If it is inexcusable, why is Bill Donohue making excuses for it?

He is certainly downplaying it. He’s desperately trying to point out that there is a continuum of sexual behavior here, as if that means it wasn’t as bad as everyone thinks it was. Why, it wasn’t always a priest pinning a 9-year-old girl down and penetrating her vaginally with his penis, so it was all OK! All it was was mostly cases of a priest being manually masturbated by 15-year-old boys, so everyone should go home now and not worry about nasty rotten evil priests any more.

He really doesn’t get it. The problem here isn’t what specific sex act was performed, or the exact age of the victims: it is a violation of trust and an abuse of minors from a position of power. I know that kids of that age may think about sex and have desires that they indulge in with their peers…but that simply does not make it acceptable for older men to hide behind their piety in order to manipulate them into gratifying their desires.

Take the case of Lawrence Murphy, the priest who molested 200 deaf boys in his care in Wisconsin.

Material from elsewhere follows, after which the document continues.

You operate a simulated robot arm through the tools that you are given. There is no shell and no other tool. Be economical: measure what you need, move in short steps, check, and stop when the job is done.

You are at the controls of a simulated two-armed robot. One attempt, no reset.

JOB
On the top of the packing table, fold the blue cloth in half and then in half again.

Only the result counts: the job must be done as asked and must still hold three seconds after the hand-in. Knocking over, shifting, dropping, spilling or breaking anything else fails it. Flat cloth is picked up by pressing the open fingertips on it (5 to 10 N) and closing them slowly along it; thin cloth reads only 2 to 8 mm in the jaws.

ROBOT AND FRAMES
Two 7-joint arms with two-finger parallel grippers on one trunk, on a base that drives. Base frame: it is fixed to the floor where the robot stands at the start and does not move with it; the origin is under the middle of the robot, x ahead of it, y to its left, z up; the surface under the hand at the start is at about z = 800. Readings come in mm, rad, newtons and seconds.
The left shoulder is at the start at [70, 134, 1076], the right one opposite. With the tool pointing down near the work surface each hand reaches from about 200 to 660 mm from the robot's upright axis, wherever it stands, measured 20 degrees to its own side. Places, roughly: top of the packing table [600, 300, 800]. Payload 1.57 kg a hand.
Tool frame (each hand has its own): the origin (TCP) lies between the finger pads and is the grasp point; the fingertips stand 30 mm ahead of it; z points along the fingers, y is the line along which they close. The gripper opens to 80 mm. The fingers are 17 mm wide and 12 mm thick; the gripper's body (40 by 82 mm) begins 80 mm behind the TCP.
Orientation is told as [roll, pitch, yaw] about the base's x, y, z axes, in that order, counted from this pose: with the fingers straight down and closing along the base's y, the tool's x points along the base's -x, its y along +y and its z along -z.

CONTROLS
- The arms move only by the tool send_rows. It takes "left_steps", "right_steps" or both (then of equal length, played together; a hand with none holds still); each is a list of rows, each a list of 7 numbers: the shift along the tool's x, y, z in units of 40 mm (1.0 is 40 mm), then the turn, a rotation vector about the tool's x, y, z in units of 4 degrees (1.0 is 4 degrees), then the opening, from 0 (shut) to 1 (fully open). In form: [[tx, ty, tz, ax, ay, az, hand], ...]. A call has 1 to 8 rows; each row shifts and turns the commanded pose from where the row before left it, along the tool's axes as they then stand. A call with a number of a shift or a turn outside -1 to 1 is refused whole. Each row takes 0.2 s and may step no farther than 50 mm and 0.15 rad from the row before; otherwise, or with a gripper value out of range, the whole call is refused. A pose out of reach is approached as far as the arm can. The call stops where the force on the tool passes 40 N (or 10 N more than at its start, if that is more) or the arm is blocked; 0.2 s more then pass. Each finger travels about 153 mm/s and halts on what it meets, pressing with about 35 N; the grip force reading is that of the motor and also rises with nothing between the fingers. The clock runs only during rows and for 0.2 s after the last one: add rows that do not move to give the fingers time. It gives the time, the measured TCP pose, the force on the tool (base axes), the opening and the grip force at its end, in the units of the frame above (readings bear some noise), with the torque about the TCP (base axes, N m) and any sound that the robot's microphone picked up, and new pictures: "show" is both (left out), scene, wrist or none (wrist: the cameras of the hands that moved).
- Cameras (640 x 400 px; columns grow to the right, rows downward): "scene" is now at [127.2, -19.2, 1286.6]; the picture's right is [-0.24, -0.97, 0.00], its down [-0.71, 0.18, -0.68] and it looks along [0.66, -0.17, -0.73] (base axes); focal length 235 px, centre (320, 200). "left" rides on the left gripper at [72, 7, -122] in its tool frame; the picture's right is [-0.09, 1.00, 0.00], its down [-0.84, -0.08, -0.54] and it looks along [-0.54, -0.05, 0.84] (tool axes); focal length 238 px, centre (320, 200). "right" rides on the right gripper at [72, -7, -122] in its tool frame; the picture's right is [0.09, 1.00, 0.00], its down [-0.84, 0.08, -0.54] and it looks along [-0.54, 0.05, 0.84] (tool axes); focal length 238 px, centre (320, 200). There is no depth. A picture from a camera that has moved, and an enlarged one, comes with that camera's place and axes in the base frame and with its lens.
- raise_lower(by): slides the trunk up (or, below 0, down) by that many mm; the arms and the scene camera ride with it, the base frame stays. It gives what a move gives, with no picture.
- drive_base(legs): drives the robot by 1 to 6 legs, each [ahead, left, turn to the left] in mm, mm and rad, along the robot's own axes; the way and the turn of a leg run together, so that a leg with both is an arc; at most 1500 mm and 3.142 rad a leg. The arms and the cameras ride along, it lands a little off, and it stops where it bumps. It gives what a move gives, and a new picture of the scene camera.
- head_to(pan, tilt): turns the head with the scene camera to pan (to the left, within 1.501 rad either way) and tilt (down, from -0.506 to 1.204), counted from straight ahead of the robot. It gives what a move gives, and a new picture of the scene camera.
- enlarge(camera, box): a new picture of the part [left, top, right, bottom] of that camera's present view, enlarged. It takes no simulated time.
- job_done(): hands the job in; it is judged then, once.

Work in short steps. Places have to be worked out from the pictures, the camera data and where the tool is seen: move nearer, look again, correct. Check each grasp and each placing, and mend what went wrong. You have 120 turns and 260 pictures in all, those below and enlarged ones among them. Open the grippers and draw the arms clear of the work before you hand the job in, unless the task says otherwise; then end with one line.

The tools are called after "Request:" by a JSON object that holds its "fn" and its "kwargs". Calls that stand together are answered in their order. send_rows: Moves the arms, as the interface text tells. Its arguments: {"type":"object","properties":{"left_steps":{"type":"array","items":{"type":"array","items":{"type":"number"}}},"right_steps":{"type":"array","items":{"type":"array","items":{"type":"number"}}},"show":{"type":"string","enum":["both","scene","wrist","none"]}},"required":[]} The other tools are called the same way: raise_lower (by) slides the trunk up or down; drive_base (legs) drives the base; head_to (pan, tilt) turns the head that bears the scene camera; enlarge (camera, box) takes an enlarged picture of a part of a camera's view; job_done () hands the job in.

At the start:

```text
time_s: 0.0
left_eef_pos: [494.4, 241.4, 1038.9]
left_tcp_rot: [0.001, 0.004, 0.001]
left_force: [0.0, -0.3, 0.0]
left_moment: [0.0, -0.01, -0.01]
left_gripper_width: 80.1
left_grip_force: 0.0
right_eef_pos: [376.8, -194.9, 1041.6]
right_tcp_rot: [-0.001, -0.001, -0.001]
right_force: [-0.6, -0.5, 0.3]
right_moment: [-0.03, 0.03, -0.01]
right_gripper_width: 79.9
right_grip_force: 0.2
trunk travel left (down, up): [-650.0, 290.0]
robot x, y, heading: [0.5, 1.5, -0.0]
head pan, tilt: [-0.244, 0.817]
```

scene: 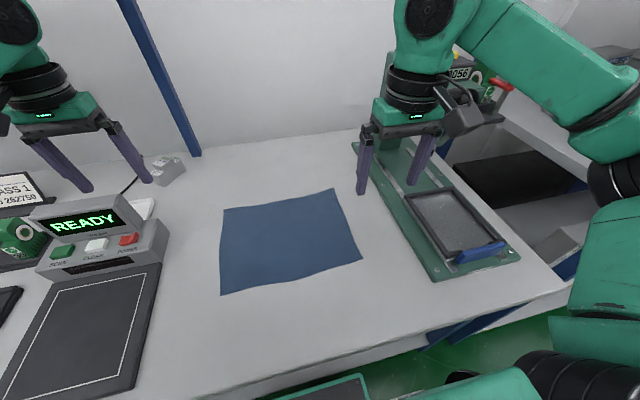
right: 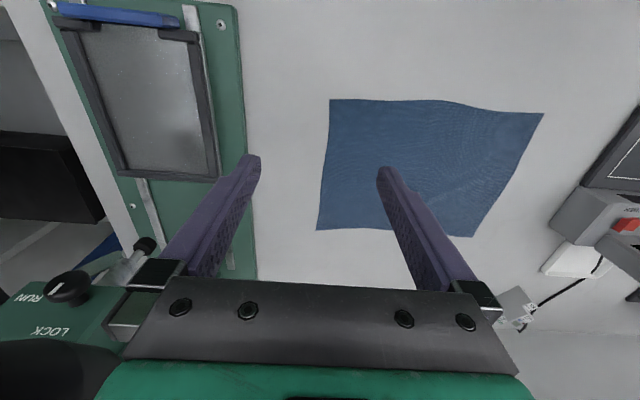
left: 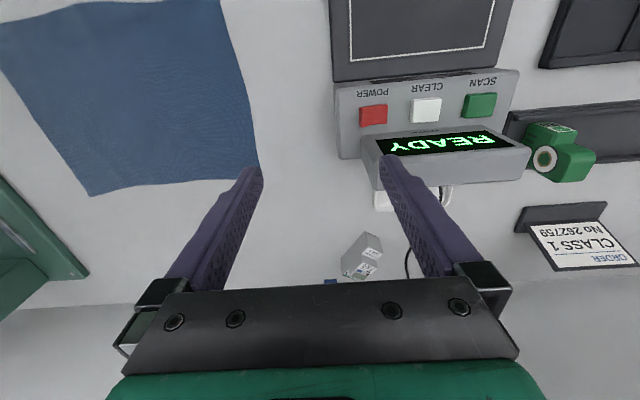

That he was having sex with males does not bother me at all; if he were being defrocked for loving, consensual sexual behavior with a man (or a woman, for that matter), I’d be holding him up as an example of the inhuman insensitivity of the church. But that wasn’t what he was doing: he was bringing bewildered schoolboys into his office, using his authority to order them to strip naked, and fondling their bodies. And then receiving no chastisement from the church, which actually protected him from official action because he was considered a valuable fundraiser.

I’d like to know what Donohue would consider acceptable behavior from a priest. Forceful vaginal penetration is clearly off the table, while a priest doing anything with a boy is going to be condemned as homosexuality…so I guess compelling 13-18 year old girls to give you oral sex is perfectly normal, healthy sexual behavior for a Catholic priest? Well within the boundaries of his vows, I’m sure.

It seems to me that by trying to excuse one part of the range of sexual activities by implying that another set of of coerced sexual activities is worse just means that Donohue is admitting that you can’t trust priests with boys in choir or confirmation classes or Sunday school. Good work, Bill.

By the way, the US court system has now served the pope with papers. The pope knew about the abuse, sheltered it, and even enabled it by defending child-molesting priests.


There are Catholics who reject Donohue’s representation — I just heard from Rev. Robert M. Hoatson, Ph.D., Co-founder and President, Road to Recovery, Inc. and founding member of NSAC (National Survivor Advocates Coalition), a fellow who has been fighting to get the church to distance itself more from the hate advocates like the Catholic League. Good for them!